Of note, HHS released a second final rule on Jan. 15 regarding electronic transactions. The second rule "adopts an updated X12 standard, Version 5010, for certain electronic health care transactions, an updated version of the National Council for Prescription Drug Programs (NCPDP) standard, Version D.0, for electronic pharmacy-related transactions, and a standard for Medicaid pharmacy subrogation transactions. Version 5010 includes updated standards for claims, remittance advice, eligibility inquiries, referral authorization, and other administrative transactions. Version 5010 also accommodates the use of the ICD-10 code sets, which are not supported by Version 4010/4010A1, the current X12 standard" (emphasis added).
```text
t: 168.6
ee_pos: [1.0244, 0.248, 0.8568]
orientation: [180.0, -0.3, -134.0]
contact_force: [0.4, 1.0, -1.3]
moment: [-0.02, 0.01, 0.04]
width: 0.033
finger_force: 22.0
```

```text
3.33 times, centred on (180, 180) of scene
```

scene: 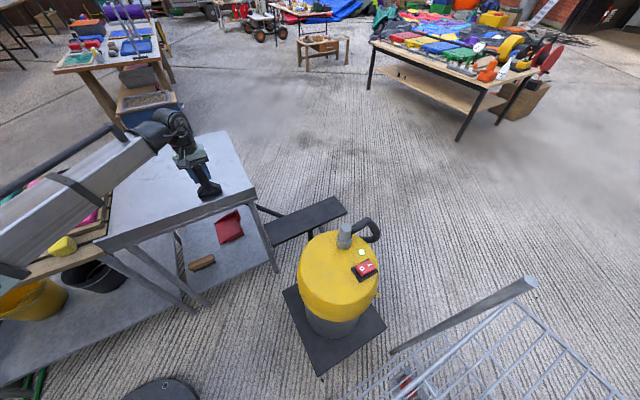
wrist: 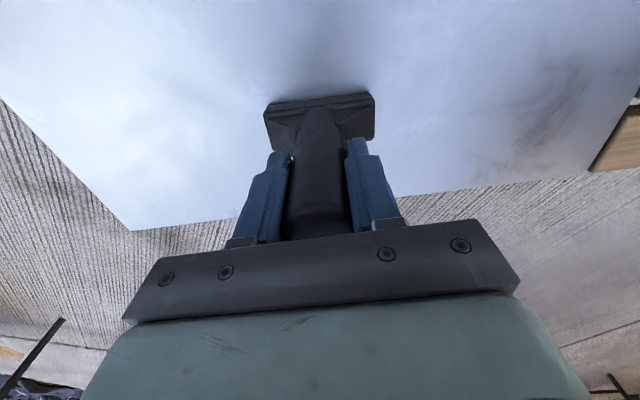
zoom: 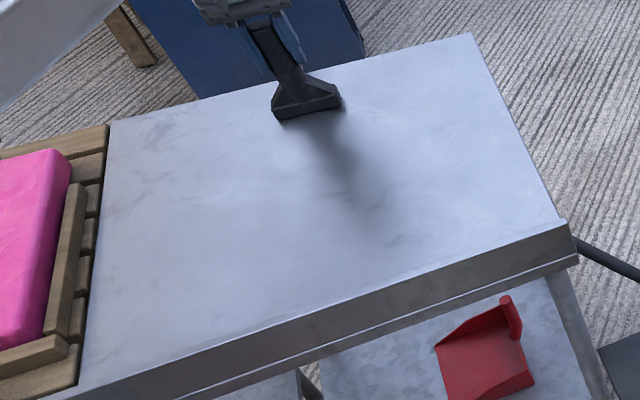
"HHS received more than 3,000 comments on the ICD-10 proposed rule, and support for transition to the ICD-10-CM and ICD-10-PCS code sets is strong throughout the health care industry," said Kerry Weems, acting administrator of the Centers for Medicare & Medicaid Services (CMS). "A number of commenters asked for a delay in the compliance dates for both ICD-10 and Version 5010, citing implementation costs, the need to train health care personnel, and to assure ample time for testing between trading partners. HHS recognized these concerns, and the final rules delay the implementation dates between the proposed and final rules by 21 months for the 5010 standards, and by 24 months for the ICD-10 codes. We look forward to working with all parties to ensure a smooth conversion to the updated transaction standards and ICD-10 code set."